Abstract

Diffusion through polymers impacts a wide range of existing applications, and could create new applications for polymers. Diffusion in polymer melts has gained considerable interest, and its industrial importance has triggered the need for faster measurement techniques. Rheological measurements characterize the behavior of polymeric materials, and are an effective tool to study various aspects of diffusion and interdiffusion in molten polymers. The rheological behavior in the molten state of high density polyethylene exposed to carbon dioxide has been probed under small amplitude oscillatory shear, but relatively few papers have been published on this topic. Results show that SAOS accelerates diffusion, but only a limited number of cases have been reported.
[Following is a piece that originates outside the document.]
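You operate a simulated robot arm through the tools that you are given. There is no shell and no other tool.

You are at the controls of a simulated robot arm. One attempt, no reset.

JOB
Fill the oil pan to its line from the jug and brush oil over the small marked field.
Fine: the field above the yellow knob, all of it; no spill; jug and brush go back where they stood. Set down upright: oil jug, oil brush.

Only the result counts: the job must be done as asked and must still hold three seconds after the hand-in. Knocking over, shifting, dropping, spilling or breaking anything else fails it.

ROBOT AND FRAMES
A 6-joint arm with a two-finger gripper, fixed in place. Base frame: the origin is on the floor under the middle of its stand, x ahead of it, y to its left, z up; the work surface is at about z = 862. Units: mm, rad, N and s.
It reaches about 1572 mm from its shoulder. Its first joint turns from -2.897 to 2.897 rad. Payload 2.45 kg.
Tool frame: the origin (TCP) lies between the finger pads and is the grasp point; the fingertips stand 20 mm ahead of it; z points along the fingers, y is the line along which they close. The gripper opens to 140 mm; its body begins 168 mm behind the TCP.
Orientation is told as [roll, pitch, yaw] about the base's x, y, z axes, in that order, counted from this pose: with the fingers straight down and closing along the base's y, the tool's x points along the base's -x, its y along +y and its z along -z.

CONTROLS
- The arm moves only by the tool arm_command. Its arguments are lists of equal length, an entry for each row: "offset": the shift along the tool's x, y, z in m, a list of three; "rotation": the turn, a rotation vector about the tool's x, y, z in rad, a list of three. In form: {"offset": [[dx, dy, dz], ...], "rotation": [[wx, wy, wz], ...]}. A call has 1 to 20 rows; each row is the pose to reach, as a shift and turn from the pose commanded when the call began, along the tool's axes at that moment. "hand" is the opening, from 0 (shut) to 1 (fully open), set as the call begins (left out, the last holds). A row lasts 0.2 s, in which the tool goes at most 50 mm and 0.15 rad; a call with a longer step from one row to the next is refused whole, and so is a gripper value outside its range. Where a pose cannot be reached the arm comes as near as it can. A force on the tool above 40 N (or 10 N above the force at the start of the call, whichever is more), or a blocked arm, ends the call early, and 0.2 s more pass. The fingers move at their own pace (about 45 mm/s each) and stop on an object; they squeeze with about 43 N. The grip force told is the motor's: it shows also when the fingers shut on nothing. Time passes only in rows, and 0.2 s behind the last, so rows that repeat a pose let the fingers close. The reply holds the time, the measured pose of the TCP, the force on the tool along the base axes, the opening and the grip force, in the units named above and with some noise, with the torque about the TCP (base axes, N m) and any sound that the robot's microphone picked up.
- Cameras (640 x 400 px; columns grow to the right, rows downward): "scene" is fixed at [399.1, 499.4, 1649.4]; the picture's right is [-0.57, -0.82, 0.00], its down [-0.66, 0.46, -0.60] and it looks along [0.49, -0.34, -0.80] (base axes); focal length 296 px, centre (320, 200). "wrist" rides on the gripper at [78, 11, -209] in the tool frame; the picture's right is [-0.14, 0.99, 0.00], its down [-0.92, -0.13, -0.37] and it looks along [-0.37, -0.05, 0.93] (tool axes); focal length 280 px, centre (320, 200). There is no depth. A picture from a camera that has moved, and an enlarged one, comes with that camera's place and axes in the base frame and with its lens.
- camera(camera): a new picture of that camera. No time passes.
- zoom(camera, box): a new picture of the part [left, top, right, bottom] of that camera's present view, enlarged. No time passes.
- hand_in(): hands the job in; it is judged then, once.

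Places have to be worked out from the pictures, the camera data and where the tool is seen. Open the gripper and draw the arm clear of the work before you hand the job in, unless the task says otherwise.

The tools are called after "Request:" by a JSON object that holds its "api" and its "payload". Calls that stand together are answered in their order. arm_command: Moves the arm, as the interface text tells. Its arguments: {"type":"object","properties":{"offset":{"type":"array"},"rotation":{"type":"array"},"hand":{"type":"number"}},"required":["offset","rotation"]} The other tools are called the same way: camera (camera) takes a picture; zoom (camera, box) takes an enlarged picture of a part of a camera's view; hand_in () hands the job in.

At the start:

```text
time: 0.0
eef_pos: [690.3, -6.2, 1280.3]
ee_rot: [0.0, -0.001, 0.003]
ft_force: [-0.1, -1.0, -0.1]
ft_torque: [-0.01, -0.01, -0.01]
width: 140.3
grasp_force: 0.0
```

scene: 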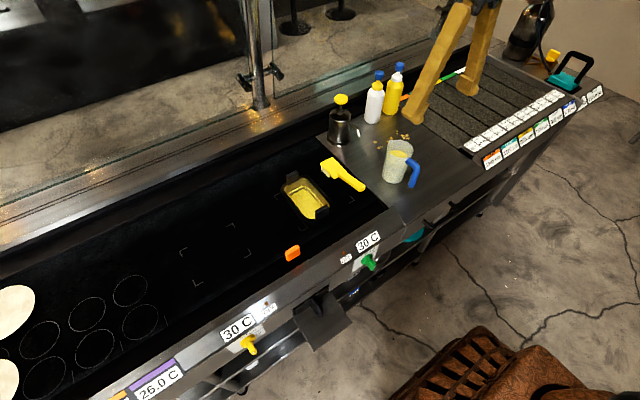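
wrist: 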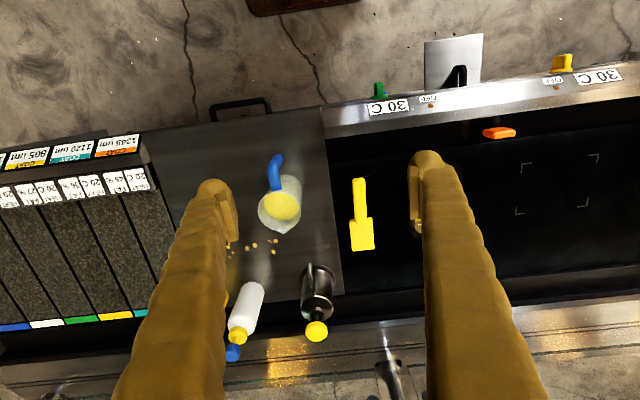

This observation provides evidence that SAOS accelerates diffusion, and defines new research directions. This study aims at developing a robust experimental technique and accurate analytical and numerical methods to probe diffusion and interdiffusion in molten polymers. Both approaches can be applied to parallel disk rheometry data, to determine fundamental properties governing the diffusion process in polymer melts. Diffusion of small solvent molecules through molten polystyrene, as well as interdiffusion across a binary polystyrene interface, are studied here. We found that applying SAOS accelerates diffusion, even thought there is no large scale net convection of fluid. At constant temperature, the diffusion coefficient is independent of the oscillation frequency, and at temperatures closer to the glass transition temperature, applying SAOS further accelerates the diffusion.